A Different Planet: William Parker & David Budbill

Pianist Miro Sprague was in the audience last night (Oct. 1) for the first Solos & Duos Series concert of the season at UMass. He recently came back from a jazz piano competition in Montreaux, won by a 15 year old Chinese kid. It got me thinking how far this “winner take all, virtuosity above all” mentality is from the core values of jazz.

On stage at Bezanson Recital Hall, writer David Budbill and multi-instrumentalist William Parker displayed grit, humanity, love and understanding, but little virtuosity.

Parker is one of the most important musicians to emerge in the last 40 years. His bass playing has anchored the bands of Cecil Taylor, David S Ware and Charles Gayle, and he has been leading various ensembles for decades. The jazz scene owes him (and his wife, Patricia Parker, who was in attendance) major props for the work they do through Arts For Art in New York. You can call him a virtuoso on bass, I suppose, but his music is not about that. He is self-taught on a number of other instruments, including the wood flute and pocket trumpet, both of which he played last night. But technique as an end in itself is not what drives him.

Similarly, poet and playwright David Budbill does not wow with fancy turns of phrase or elaborately constructed sentences. His language is simple, straightforward, powerful, with the self-contained profundity of a monk. His life is now compromised by Parkinson’s disease. His delivery is slower, his reading halting. He needs help moving. At one point in the performance, his lovely wife Lois had to come to the stage to hand him the water bottle that had fallen on its side.
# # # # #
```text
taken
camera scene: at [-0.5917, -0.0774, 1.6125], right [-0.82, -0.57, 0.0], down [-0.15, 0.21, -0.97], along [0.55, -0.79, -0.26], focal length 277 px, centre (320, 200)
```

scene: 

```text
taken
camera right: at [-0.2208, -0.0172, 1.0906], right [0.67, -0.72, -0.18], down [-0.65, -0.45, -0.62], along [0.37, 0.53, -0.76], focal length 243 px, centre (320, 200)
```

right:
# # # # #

The first set was devoted to “A Different Planet”, a new play of Budbill’s. It was an hour-long monologue that tells the story of the fictitious Edward T. Jordan, the first African-American chemist at DuPont and later a professor at Dunbar University. Told in the first person and based on Budbill’s experience as a professor at all-black Lincoln University in Pennsylvania, the work is an insightful look at racism in America. We might think we know about the effects racism has on its victims, but this piece bore into our understanding. During the wonderful Q & A after the performance, a young white man, presumably wrestling with racism’s profound effect, broke down while asking his question.

The second half focused on Budbill’s more recent poems, dealing mostly with death and aging. The simple, declarative poems looked squarely at the subject, made all the more poignant by the poet’s health.

The reading throughout was somewhat flat and labored. It was not virtuosic, but it was moving. And isn’t that the point?